Among the unique features of the game of dnd (aside from those derived from its original development platform, PLATO), was the very first ever "boss" monster in any video game, the Golden Dragon, which guarded the Orb, which the player sought as the ultimate goal of the game. Another was the "Excelsior Transporter" which allowed an advanced powerful player to quickly descend into the dungeon without wasting play time on levels that were already mastered.

Some of the universities that had PLATO terminals for use by their students included SIU, where Gary Whisenhunt and Ray Wood created and programmed the very first original version of dnd, and ISU (Iowa State University) in Ames, Iowa, where Dirk Pellett first played Gary and Ray's game of dnd in 1975, and Purdue University, where Daniel Lawrence first played Gary and Ray and Dirk's game of dnd in 1976.

Dirk Pellett had also played D&D at Caltech in 1974 and 1975, before coming to Iowa State University.
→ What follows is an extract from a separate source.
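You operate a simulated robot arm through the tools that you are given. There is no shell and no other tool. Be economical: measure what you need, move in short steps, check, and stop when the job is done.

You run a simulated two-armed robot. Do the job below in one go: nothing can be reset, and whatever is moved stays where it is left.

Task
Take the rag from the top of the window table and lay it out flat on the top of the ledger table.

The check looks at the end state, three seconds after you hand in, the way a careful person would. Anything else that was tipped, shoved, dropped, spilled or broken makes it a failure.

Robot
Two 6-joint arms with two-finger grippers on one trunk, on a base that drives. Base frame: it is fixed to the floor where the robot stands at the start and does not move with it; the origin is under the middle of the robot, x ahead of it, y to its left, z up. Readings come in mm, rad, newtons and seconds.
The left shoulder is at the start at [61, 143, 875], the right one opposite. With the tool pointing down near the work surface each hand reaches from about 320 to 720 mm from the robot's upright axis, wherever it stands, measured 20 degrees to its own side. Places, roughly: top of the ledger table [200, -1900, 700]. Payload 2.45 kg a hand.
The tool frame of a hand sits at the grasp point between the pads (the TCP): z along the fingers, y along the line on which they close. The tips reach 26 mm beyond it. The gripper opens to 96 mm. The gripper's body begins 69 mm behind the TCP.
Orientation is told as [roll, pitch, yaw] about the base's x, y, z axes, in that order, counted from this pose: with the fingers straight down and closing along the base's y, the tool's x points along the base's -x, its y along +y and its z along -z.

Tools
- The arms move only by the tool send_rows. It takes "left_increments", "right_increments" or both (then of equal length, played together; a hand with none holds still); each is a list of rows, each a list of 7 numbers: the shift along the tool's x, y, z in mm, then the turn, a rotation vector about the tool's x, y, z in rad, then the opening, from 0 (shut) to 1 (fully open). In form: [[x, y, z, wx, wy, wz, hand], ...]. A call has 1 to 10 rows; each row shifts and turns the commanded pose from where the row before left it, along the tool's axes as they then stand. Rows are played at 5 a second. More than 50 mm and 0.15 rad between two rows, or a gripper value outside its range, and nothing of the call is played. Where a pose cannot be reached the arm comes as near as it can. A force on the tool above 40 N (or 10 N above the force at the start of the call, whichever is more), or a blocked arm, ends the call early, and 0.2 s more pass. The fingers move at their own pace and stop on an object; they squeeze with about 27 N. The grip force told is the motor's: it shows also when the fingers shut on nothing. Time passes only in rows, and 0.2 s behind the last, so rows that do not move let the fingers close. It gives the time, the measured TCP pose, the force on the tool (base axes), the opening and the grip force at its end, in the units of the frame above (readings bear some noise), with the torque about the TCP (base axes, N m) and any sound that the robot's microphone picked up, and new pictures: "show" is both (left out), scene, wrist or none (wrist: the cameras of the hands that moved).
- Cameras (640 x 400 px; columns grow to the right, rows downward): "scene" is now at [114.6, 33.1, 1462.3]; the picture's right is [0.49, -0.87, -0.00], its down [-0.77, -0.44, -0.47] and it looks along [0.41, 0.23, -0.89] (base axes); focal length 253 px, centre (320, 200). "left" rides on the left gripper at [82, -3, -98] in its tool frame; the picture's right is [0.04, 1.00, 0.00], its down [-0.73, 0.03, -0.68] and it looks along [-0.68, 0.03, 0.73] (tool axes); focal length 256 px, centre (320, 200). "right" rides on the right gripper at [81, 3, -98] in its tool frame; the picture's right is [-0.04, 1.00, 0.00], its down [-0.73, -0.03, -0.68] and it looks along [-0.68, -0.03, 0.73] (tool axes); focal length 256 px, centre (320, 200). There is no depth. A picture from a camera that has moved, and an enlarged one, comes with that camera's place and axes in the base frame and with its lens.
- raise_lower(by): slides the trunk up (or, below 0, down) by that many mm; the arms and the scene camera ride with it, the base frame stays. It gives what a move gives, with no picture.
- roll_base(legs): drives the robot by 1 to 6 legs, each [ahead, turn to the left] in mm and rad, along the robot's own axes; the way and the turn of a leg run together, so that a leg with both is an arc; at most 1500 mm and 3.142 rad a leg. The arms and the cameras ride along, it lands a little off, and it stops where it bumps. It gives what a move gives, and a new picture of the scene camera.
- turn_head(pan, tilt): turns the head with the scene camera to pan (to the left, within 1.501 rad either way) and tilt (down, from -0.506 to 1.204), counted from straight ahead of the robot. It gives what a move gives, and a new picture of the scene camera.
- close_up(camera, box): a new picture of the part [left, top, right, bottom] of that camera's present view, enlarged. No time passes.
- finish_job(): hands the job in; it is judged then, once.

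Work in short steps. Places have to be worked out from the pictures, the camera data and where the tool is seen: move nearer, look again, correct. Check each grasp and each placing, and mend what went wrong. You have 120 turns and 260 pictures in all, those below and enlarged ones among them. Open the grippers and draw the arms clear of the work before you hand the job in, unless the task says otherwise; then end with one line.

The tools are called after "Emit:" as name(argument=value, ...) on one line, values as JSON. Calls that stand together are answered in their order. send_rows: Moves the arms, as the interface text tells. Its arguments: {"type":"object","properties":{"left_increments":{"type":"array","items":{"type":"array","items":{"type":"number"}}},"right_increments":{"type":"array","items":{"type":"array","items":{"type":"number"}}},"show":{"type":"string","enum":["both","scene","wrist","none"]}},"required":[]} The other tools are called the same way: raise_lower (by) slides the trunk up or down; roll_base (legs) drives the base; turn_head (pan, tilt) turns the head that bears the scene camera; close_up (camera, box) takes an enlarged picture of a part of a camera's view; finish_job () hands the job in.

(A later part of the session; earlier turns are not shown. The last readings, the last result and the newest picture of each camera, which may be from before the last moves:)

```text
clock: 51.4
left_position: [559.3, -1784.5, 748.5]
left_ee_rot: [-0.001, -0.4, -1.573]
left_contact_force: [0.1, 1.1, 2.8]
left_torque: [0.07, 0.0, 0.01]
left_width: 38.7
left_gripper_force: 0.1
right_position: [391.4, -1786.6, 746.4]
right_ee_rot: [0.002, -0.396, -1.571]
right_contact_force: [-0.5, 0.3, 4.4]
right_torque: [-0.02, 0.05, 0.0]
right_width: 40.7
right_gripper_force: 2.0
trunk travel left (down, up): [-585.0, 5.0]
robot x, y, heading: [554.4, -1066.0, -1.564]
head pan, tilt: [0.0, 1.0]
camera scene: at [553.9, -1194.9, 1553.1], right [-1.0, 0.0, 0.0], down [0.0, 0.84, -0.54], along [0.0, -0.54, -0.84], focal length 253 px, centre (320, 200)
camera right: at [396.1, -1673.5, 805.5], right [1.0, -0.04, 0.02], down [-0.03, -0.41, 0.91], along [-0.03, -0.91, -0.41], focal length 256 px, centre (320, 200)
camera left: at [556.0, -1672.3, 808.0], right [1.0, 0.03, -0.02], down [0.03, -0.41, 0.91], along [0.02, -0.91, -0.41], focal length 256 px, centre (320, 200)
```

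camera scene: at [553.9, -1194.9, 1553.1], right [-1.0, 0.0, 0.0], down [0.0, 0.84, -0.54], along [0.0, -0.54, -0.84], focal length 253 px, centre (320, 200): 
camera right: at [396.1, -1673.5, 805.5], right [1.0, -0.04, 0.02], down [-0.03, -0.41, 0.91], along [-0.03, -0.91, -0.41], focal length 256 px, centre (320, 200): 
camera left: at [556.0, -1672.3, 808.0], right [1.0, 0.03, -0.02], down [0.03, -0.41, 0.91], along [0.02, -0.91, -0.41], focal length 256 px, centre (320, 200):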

He played dnd, and liked the game so much that he had ideas for improving it. He made his suggestions to the original authors, Gary Whisenhunt and Ray Wood. They liked his ideas enough to give him access to edit the game directly, and he joined them as a full-fledged author of the game. By October 30th, 1976, Dirk had added many enhancements, including a great variety of magic items and more monster types. Within 21 months of the publication of the D&D rule book, the game of dnd based on it had reached version 2.8, and a counter of the number of dungeon trips by all players since the game's creation (or, at least, since the counter was initialized) was fast approaching the 100,000th trip.

It was around this time that Daniel Lawrence (which your page claims as having impossibly written the game in 1972) liked the game so much that he had ideas for creating a copy of it on a DEC computer at Purdue, without informing, much less asking permission of, any of the original authors of the game. Unlike PLATO, the computer he wrote it on had terminals only at Purdue, so there was no opportunity for the real authors of the game to learn of the existance of the unauthorized copy (let alone "port it to PLATO" as your page claims).

Daniel Lawrence's unauthorized copy of the PLATO game was also named "dnd" and also had a "help lesson" (though no such terminology was ever used on the DEC machine he used) that directed players to press "arrow keys" (though no such terminology was ever used on the DEC machine he used) to move in the dungeon, which were assigned to the keys X, A, W, and D (though the keyboards on the DEC machine had no arrows on those keys, unlike standard PLATO keyboards). Lawrence's unauthorized copy of dnd also had an "Excelsior Transporter" allowing players to bypass easy levels in their quest to find the "Orb" as the ultimate goal. There is therefore absolutely no chance whatsoever that Lawrence developed 'his' game independently, and it is indisputable that the 'porting' (i.e. unauthorized copying) was from PLATO, not to it, that PLATO was the original platform, and that Gary Whisenhunt and Ray Wood, joined by Dirk Pellett, were the game's original authors.

After or possibly about the same time as this unauthorized copy was made, Flint Pellett (then at the University of Illinois) joined the team of dnd authors on PLATO and, with full knowledge and consent of the original authors, made numerous innovative enhancements of his own. The game of dnd continued to be popular on PLATO until the entire computer system was finally shut down, and the "lessons" (and games) transferred to other delivery systems.

Lawrence eventually went on to successfully market 'his' game without informing the publisher about the creative origins of the game, and without informing any of the original authors, let alone paying them anything for the use of their ideas. In fact, the original authors of the game never heard of Daniel Lawrence, or his version of their game, until people began claiming they had copied 'his' game (which was ludicrously claimed to have been written before Arneson and Gygax published the ground-breaking work that dnd was based on), often citing various wildly inaccurate web pages as support for their belief.